Cette interrogation se posait avec pertinence, d’autant plus que ce sommet avait été précédé d’une visite du président algérien Abdelmajid Tebboune en grandes pompes, accompagnée de déclarations qui se voulaient fracassantes sur l’alliance historique entre Alger et Moscou, au point de se mettre volontairement sous le protectorat économique et militaire russe.
Pour notre source, il est aisé de croire que la délégation algérienne qui accompagnait Tebboune à Moscou n’a pas manqué de faire du lobbying auprès des Russes pour les convaincre d’inviter la fantomatique république sahraoui à ce sommet entre la Russie et l’Afrique. Alger misait incontestablement sur cette tribune russe pour faire avancer son agenda international d’avocat de la cause séparatiste.
Or le résultat est aussi spectaculaire que les attentes étaient grandes et les enjeux d’une grande sensibilité. Dans ce qui a été perçu comme un désaveu flagrant de la stratégie algérienne, Vladimir Poutine n’a pas autorisé la présence du polisario dans la liste des pays africains invités à ce sommet. Le dialogue entre la Russie et l’Union africaine s’est passé comme si la fameuse RASD n’avait aucune existence au sein de ses structures. Un désaveu flagrant pour une diplomatie algérienne qui a misé toutes ses billes sur la Russie qu’elle considère comme un allié militaire et politique historique.
Échec d’autant plus parlant que le régime algérien qui vit depuis des années un isolement international presque total, voyait en la Russie sa probable bouée de sauvetage pour l’aider à faire avancer son agenda anti-marocain et pro-polisario.
Les mots utilisés par la porte-parole de la diplomatie russe, Maria Zakharova, qui a salué l’excellence des relations entre le Maroc et la Russie, ont dû sonner comme un grand désaveu pour les postures algériennes. Et pour cause, elle affirme que les relations bilatérales « n’ont jamais été aussi bonnes qu’aujourd’hui ».

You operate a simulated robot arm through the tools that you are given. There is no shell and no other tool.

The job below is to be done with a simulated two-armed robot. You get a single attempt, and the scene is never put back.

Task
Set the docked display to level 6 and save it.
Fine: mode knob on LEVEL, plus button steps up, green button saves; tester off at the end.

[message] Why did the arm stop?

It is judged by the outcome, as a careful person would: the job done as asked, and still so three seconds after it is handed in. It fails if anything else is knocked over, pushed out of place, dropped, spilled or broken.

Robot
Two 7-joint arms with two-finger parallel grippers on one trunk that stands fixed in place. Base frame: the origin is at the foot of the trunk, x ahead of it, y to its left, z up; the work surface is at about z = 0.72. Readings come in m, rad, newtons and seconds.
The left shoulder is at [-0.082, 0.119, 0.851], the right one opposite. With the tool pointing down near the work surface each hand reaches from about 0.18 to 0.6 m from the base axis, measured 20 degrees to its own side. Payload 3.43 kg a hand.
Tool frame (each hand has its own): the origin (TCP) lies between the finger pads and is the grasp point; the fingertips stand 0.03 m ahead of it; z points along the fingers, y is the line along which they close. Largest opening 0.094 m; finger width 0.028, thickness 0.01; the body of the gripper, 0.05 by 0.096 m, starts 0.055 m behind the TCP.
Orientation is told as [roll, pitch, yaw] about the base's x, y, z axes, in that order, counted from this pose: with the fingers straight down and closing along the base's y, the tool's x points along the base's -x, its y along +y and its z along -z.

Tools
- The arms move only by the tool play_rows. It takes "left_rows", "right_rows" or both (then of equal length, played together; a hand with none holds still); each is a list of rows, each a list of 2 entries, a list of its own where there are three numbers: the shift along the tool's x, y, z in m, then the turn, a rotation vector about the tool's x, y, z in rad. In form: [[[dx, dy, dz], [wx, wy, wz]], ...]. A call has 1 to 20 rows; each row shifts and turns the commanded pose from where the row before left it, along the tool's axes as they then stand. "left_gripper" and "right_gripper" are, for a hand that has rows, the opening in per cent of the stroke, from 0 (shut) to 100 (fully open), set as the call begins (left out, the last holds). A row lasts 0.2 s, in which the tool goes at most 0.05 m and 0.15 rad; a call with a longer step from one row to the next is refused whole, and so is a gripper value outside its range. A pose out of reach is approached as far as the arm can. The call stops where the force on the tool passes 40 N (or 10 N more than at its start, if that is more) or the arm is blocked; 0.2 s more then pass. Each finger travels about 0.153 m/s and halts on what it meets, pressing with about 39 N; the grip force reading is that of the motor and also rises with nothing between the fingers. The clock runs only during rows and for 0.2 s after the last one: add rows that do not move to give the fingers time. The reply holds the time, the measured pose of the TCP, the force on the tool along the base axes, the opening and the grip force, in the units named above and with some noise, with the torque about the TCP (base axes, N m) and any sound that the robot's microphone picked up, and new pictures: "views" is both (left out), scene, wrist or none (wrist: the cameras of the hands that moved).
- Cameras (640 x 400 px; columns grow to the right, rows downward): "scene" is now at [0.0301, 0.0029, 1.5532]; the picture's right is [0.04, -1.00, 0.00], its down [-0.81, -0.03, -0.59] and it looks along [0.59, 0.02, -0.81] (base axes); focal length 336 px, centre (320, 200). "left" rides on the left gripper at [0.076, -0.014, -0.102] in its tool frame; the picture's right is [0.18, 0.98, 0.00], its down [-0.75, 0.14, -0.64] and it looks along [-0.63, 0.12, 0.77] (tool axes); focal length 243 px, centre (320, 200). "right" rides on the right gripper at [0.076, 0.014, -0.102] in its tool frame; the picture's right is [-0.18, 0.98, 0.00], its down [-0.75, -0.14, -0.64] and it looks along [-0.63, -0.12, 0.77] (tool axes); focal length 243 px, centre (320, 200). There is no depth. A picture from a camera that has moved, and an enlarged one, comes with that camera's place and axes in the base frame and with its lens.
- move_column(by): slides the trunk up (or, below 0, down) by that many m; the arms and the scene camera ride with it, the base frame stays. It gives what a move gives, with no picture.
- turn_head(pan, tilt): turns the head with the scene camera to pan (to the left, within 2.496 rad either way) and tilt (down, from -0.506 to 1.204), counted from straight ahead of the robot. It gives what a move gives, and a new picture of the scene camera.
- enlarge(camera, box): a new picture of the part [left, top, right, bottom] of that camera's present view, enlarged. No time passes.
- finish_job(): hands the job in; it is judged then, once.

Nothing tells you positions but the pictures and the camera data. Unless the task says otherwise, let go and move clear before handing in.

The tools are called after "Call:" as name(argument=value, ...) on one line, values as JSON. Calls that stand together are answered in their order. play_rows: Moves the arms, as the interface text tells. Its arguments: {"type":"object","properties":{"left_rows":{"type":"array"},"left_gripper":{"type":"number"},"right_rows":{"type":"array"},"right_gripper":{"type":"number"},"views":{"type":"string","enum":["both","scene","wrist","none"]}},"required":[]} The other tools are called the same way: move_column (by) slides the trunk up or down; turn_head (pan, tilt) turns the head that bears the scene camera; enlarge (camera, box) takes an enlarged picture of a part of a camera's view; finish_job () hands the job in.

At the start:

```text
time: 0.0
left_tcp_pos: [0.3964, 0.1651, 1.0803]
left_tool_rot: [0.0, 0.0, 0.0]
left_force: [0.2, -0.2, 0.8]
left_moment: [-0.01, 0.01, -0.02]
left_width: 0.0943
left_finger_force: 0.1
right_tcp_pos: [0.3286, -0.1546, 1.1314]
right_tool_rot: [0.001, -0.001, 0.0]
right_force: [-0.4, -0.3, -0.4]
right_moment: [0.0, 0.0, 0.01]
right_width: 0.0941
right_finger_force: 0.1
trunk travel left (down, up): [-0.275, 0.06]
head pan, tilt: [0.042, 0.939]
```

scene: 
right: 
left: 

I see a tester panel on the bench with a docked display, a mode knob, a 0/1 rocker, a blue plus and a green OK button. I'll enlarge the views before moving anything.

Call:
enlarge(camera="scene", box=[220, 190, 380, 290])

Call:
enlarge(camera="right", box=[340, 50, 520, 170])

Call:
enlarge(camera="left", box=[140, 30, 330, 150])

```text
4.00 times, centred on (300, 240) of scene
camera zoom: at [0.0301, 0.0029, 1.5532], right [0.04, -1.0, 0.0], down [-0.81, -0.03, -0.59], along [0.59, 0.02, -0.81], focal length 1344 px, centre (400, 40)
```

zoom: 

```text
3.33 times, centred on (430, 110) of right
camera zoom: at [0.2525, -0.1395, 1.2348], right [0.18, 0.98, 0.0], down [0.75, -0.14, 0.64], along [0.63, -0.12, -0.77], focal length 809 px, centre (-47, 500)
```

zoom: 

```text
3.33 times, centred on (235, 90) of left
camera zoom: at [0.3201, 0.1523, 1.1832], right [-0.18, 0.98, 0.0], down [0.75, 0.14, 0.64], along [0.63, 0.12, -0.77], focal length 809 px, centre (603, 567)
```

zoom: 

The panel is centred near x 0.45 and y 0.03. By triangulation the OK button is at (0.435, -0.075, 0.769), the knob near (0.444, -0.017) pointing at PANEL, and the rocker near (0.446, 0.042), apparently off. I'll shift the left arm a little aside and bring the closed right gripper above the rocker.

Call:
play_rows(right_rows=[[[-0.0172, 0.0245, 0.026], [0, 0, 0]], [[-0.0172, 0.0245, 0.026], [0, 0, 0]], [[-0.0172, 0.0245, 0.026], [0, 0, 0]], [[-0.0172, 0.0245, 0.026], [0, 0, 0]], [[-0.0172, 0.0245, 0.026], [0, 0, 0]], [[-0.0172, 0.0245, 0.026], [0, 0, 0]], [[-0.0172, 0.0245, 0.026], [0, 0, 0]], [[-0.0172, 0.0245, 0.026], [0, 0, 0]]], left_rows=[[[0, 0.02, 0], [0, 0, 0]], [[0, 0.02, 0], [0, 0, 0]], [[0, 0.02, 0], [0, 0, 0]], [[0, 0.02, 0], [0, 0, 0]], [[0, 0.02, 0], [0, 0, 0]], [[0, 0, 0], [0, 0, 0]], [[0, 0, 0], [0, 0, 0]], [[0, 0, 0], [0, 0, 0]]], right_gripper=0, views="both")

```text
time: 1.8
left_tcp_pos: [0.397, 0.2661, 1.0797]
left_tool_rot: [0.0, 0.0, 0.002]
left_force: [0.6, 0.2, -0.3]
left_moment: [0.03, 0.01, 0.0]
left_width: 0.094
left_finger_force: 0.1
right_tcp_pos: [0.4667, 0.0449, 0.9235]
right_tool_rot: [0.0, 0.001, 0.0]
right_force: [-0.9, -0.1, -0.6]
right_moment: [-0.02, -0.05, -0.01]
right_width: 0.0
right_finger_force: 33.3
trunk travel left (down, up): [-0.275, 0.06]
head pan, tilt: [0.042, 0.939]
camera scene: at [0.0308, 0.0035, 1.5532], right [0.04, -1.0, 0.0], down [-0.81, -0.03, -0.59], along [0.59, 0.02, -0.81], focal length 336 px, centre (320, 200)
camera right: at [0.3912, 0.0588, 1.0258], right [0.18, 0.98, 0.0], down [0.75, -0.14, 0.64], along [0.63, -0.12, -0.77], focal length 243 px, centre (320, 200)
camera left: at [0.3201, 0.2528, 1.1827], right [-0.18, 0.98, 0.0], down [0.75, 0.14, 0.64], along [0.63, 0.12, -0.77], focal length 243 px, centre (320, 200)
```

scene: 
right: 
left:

Cette tonalité russe envers le Maroc est à mettre indiscutablement au profit de la diplomatie marocaine agissante qui a réussi à convaincre Moscou qu’aussi bien les intérêts des Russes que des pays africains passent par la décision de traiter avec les États et non avec les entités fantômes.
Pour souligner l’importance de la décision de Vladimir Poutine, ce sommet Russie Afrique où était absent le polisario et qui a été perçu comme un échec algérien, rappelle deux faits de même nature qui renseignent sur les évolutions de la crise du Sahara marocain et les changements dans le contexte international.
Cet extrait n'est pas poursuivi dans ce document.